橋本 謹也
平成30年12月8日深夜、改正出入国管理法案の取扱いで混乱する国会で、「成育過程にある者及びその保護者並びに妊産婦に対し必要な成育医療等を切れ目なく提供するための施策の総合的な推進に関する法律」(成育基本法)が成立致しました。
高齢者に偏っている福祉予算を小児に振り替えて、保健・医療・福祉を統合した法律を作り、日本の子どもたちの健康を守ることを目標とした「小児保健法」を目指して活動を開始してから20数年の時期を経て、やっと成立の日を迎えることが出来ました。
少子化が徐々に進んでおります。新潟市の出生数も、平成28年から6,000人を割り込んで年々減少しております。結婚は晩婚化し、自然な妊娠出産を願っても難しく、不妊治療を行って大変な思いをしている女性の方が多い現状です。

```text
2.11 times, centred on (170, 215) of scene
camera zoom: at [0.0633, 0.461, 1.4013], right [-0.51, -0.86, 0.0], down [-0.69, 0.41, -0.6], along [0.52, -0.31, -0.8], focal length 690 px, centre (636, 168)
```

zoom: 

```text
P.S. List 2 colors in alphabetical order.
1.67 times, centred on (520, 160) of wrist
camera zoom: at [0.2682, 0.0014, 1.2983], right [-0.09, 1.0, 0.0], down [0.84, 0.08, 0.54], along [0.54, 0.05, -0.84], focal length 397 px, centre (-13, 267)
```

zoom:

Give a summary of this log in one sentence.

また、子どもたちを取り囲む状況も厳しいものがあります。今年1月に千葉県野田市で起こった虐待事件は記憶に新しいところですが、警察庁の犯罪情勢の公表では、2018年に虐待疑いで児童相談所に通告した18才未満の数は8万件を超えたそうです。
発達障がいや愛着問題等も増えています。うまく対応して成長を後押ししてあげられないと、学級崩壊の原因になったり問題行為を起こしたりします。また、成長して人格障害から衝動的な事件を起こすこともあります。しかし、社会的な問題となっている割りには専門医不足もあって、何ヶ月も診察を待たなければいけません。
学校ではSNS等を利用して陰湿化した“いじめ”問題、それに引き続く自殺等が問題となっております。また、不登校の問題も根深く、簡単には解決出来ません。
ゲームやSNS等のメディアの問題から、ネット依存等も問題となっております。家族や子どもたちの話を聞くと、外で遊びたくても遊ぶ友達はおらず、結局ネットを利用したゲームを家で行い、その中では汚い言葉の応酬等がみられている現状があるようです。
さて、成育基本法は成育過程の個人の尊厳を重んじた上で、妊娠出産から成人に至るまで切れ目のない医療・保健・教育・福祉等を提供することを定めております。国・地方公共団体・保護者・医療その他の関係者は連携して必要な施策を策定し、かつ実施する責務があると規定しています。今後、この法律の成立を基に、子どもたちに関わる法律の、いわゆる縦割り行政が是正されて、連携強化が進むことを願います。また、施策を推進するにあたり予算措置が進むことも願っております。
政府は今後、成育医療等基本方針を定める義務が生じ、基本方針の公表及び評価を行うこととなります。また、基本方針の策定に関して、成育医療等協議会を設置して意見を聞くこととなり、小児科医の参加が望まれます。
さて、この法律が成立して国の責務が規定されましたが、医療関係者、特に小児科医もその責任の一端を担うこととなります。少子化や予防接種の普及、診断・治療技術等の進歩で小児医療は変化しております。今後小児科医は、子どもたちが心身の健やかな成育を達成できるために、細やかな健診による成長への関与、園医や学校医を通しての健康教育、予防接種体制の推進等等、医療だけでなく保健・教育・福祉等への関わりがより大事になってくるように思います。法案成立した今こそがスタートラインです。子どもたちの成育にどのように役立っていくのか、成育基本法の今後を注意深く見守っていきたいと思います。